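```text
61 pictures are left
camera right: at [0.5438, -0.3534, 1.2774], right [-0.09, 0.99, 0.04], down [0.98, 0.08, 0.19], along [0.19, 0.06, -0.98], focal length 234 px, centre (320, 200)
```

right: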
_ _ _ _ _
— WHAT IS EXPECTED —
Extract the complete listing verbatim. Return a JSON list in which every string is one line; blank lines are skipped.

— FINAL RESULT —
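[
  "```text",
  "61 pictures are left",
  "camera right: at [0.5438, -0.3534, 1.2774], right [-0.09, 0.99, 0.04], down [0.98, 0.08, 0.19], along [0.19, 0.06, -0.98], focal length 234 px, centre (320, 200)",
  "```",
  "right:"
]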